— GIVEN PASSAGE —

--------------------------------

And this is, alas, what my reading of A Lover’s Discourse made apparent. Barthes’ experience of love and desire is not the same one that I have had, as even in liberal, late 20th-century France, the experience of a gay man was not as open and free as the experience of heteronormative romantic relationships. Barthes had no – public – long term partner, and for him, perhaps, love was a source of sadness, of forced loneliness. He didn’t die especially young, so would have seen the majority of his friends and family enter into long term relationships (it’s France, so probably a lot were extra-marital, wuhey!), and for that not to happen to him denied Barthes the experience of many central parts of love. His book, attempting to be a universal piece, deeply fails, because it is overly concerned with the very beginning and the very end of a love affair, whereas continuing love is how many, many people experience the emotion, especially on a day to day level. The voice of the text is distinctly male, very matter of fact and academic, and all generic partners are referred to as ‘he’. This gives a flavour of Tobias Fünke’s The Man Inside Me, and again emphasises Barthes’ own personal life, his writing on love is his writing on homosexual, male, love in a less permissive time (the 1970s).

--------------------------------

— PROVIDED MATERIAL —
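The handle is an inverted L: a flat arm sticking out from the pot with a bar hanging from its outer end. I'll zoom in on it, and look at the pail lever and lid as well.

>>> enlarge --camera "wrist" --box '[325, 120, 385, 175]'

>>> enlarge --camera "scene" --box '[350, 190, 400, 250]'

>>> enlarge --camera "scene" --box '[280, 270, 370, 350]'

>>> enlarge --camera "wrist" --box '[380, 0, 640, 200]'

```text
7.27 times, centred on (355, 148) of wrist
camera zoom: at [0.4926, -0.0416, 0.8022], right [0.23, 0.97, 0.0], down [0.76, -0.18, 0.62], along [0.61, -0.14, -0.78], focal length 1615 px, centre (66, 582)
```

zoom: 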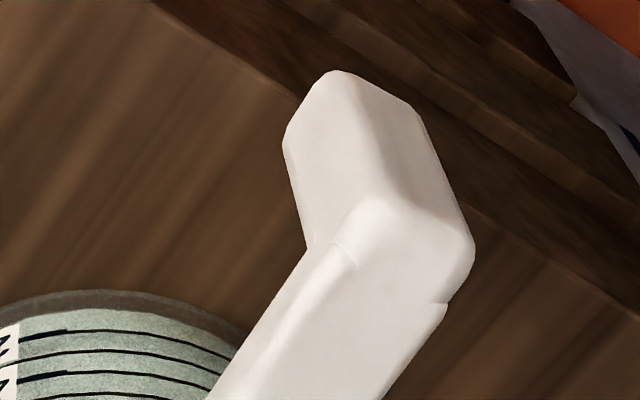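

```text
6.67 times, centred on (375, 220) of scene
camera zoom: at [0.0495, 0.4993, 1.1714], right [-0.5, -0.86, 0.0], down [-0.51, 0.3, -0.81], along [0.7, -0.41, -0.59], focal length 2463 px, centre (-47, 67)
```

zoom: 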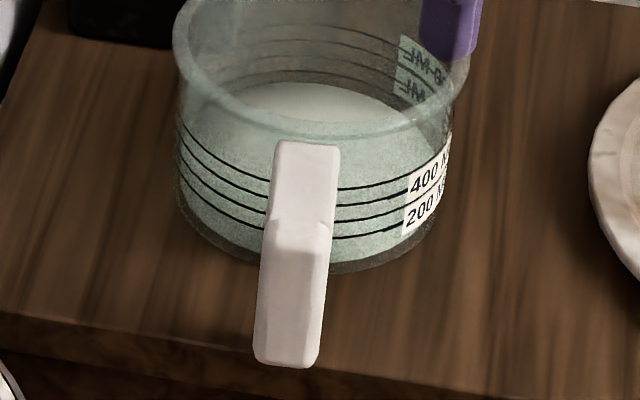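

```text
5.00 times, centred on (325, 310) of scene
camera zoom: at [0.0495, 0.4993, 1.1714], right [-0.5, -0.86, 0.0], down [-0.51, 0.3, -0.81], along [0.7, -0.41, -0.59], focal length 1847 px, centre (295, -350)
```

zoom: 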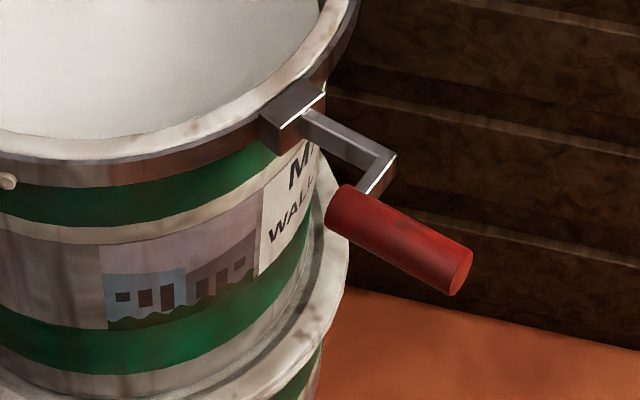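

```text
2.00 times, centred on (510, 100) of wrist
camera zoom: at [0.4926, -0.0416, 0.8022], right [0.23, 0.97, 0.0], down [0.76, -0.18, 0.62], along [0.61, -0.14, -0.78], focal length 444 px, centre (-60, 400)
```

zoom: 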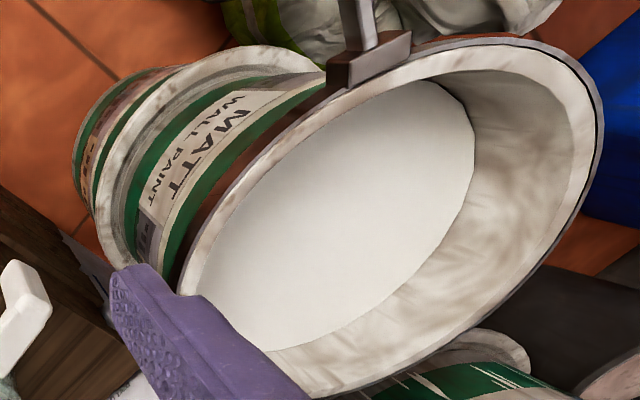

--------------------------------

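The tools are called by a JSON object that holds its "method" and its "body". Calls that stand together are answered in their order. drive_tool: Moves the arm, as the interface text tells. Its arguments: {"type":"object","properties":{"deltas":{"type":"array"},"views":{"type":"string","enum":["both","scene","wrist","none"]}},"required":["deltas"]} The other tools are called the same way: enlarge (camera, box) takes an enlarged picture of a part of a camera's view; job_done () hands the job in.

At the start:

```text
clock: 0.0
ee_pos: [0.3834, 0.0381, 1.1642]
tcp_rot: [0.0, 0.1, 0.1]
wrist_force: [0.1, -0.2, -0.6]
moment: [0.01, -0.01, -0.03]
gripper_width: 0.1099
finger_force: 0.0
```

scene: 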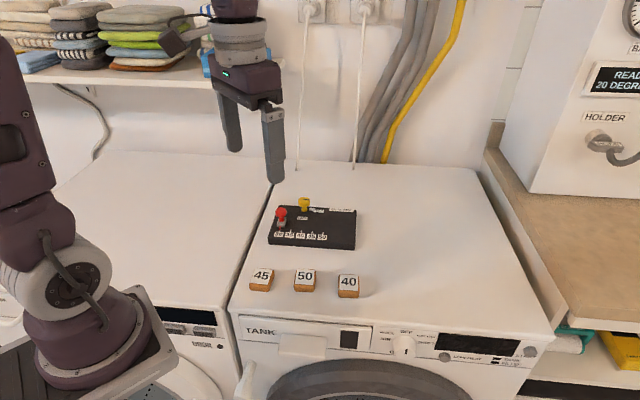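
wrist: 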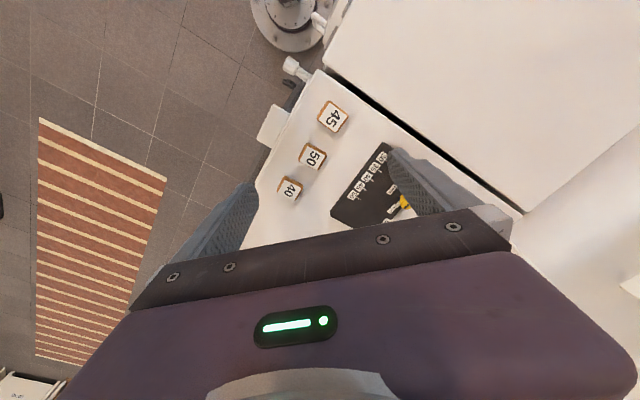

--------------------------------

— REQUIREMENT —
Retype the given passage from its first word to its last.

— TASK RESULT —
And this is, alas, what my reading of A Lover’s Discourse made apparent. Barthes’ experience of love and desire is not the same one that I have had, as even in liberal, late 20th-century France, the experience of a gay man was not as open and free as the experience of heteronormative romantic relationships. Barthes had no – public – long term partner, and for him, perhaps, love was a source of sadness, of forced loneliness. He didn’t die especially young, so would have seen the majority of his friends and family enter into long term relationships (it’s France, so probably a lot were extra-marital, wuhey!), and for that not to happen to him denied Barthes the experience of many central parts of love. His book, attempting to be a universal piece, deeply fails, because it is overly concerned with the very beginning and the very end of a love affair, whereas continuing love is how many, many people experience the emotion, especially on a day to day level. The voice of the text is distinctly male, very matter of fact and academic, and all generic partners are referred to as ‘he’. This gives a flavour of Tobias Fünke’s The Man Inside Me, and again emphasises Barthes’ own personal life, his writing on love is his writing on homosexual, male, love in a less permissive time (the 1970s).